** START OF Passage shown **

Pier Mario Fasanotti
Un bel libro di Neri Pozza

Malaparte mattatore

Da Mussolini a Togliatti. Osvaldo Guerrieri ricostruisce la vita istrionica, contraddittoria e piena di colpi di scena di Curzio Malaparte: un campione di italianità

Grande personalità, colto e arguto, rivolgeva la sua attenzione essenzialmente su se stesso. Ascoltava ed esaminava pochi altri, quelli che in un certo senso gli potevano servire per reggere il suo ruolo di maître à pensercon tratti da teatrante o per allargare il suo palcoscenico. Quando passeggiava sulle spiagge di Lipari (luogo di esilio), di Forte dei Marmi o di Capri, era completamente depilato e il suo corpo atletico e asciutto era cosparso di olio. Come un atleta dell’antica Olimpia. Curzio Malaparte, l’intellettuale dandy di un fascismo che andava ora deridendo ora ossequiando, è stato l’ultimo dannunziano del secolo scorso, avvolto dall’incontenibile piacere di essere se stesso. A guerra finita, una giovane parigina lo descrisse con poche ed efficaci parole: «Affascinante, certo. Ma non simpatico. È un uomo sempre in posa, un uomo in maschera». Grande affabulatore, battuta pronta e sottile, era in controtendenza quando si trovava all’estero, furbescamente irrispettoso quando era all’ombra di Palazzo Venezia e dintorni immediati.

Ha attraversato il ventennio con passi felpati – non a caso il suo vero sogno era di diventare ambasciatore – salvo, da irriducibile toscano nato a Prato, mostrare scatti di nervi, idiosincrasie, snobismo, orgoglio, senso di onnipotenza assieme alla sindrome dell’escluso, marcata antipatia verso i gerarchi ignoranti, caricaturali.  Pochi anni dopo la Marcia su Roma, comincia ad annusare i sintomi dello sfascio di un sistema politico che presto deluse le sue aspettative, che poi si riassumevano in una sola parola: novità. Eppure, malgrado certi schiaffi del primo romagnolo d’Italia, ha potuto contare su almeno cinquemila lire al mese, per vari anni. È il ritratto, stilisticamente superbo, del geniale vanesio, che compare nel libro Curzio, di Osvaldo Guerrieri (Neri Pozza, 317 pag. 17 euro).

** END OF Passage shown **

## Job A
Provide the original wording of the passage shown from "Ha attraversato il" as far as "pag. 17 euro).".
## Job B
Pick up the passage shown at the point where it stops and go on.

** START OF Dataset excerpt **

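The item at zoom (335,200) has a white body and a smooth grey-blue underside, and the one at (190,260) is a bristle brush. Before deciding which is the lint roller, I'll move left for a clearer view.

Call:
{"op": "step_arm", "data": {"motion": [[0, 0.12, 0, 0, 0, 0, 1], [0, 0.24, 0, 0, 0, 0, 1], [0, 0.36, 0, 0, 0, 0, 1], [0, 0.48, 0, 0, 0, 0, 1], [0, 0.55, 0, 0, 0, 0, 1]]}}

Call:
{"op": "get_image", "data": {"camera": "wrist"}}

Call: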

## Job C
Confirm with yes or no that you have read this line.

** END OF Dataset excerpt **

## Answer A
Ha attraversato il ventennio con passi felpati – non a caso il suo vero sogno era di diventare ambasciatore – salvo, da irriducibile toscano nato a Prato, mostrare scatti di nervi, idiosincrasie, snobismo, orgoglio, senso di onnipotenza assieme alla sindrome dell’escluso, marcata antipatia verso i gerarchi ignoranti, caricaturali.  Pochi anni dopo la Marcia su Roma, comincia ad annusare i sintomi dello sfascio di un sistema politico che presto deluse le sue aspettative, che poi si riassumevano in una sola parola: novità. Eppure, malgrado certi schiaffi del primo romagnolo d’Italia, ha potuto contare su almeno cinquemila lire al mese, per vari anni. È il ritratto, stilisticamente superbo, del geniale vanesio, che compare nel libro Curzio, di Osvaldo Guerrieri (Neri Pozza, 317 pag. 17 euro).

## Answer B
curzio malaparte a lipariL’autore racconta la vita di quest’animale da palcoscenico, raffinatamente istrionico, a partire dal confino di Lipari. Su quell’isola battuta dallo scirocco, ce lo aveva mandato il Duce su pressione di “pizzo di ferro”, alias Italo Balbo, impermalosito dopo una scazzottatura verbale. A Regina Coeli per 55 notti, poi (a fine novembre ’33) il confino per cinque anni. «Un inferno», commenta Curzio che s’impigrisce anche perché non può mandare articoli ai giornali. E lui, che di nome vero faceva Kurt Erich Suckert (cambiato dal ’25), smaniava. Non riusciva nemmeno a completare il libro destinato all’editore Grasset di Parigi. Curzio, con gli occhi da cinese e le labbra da rettile, a Lipari era riverito dai suoi custodi. Molti lo chiamavano Eccellenza. Di donne ne ha finché vuole, ma lo annoiano subito: appiccicose. E poi considerava il sesso un’operazione «igienica», meglio se una sola volta la settimana. L’unico vero amico il randagio che chiama Febo, «cane filosofico», che lo ascoltava per ore e ore e con la coda dava cenni di assenso oppure lo guardava perplesso.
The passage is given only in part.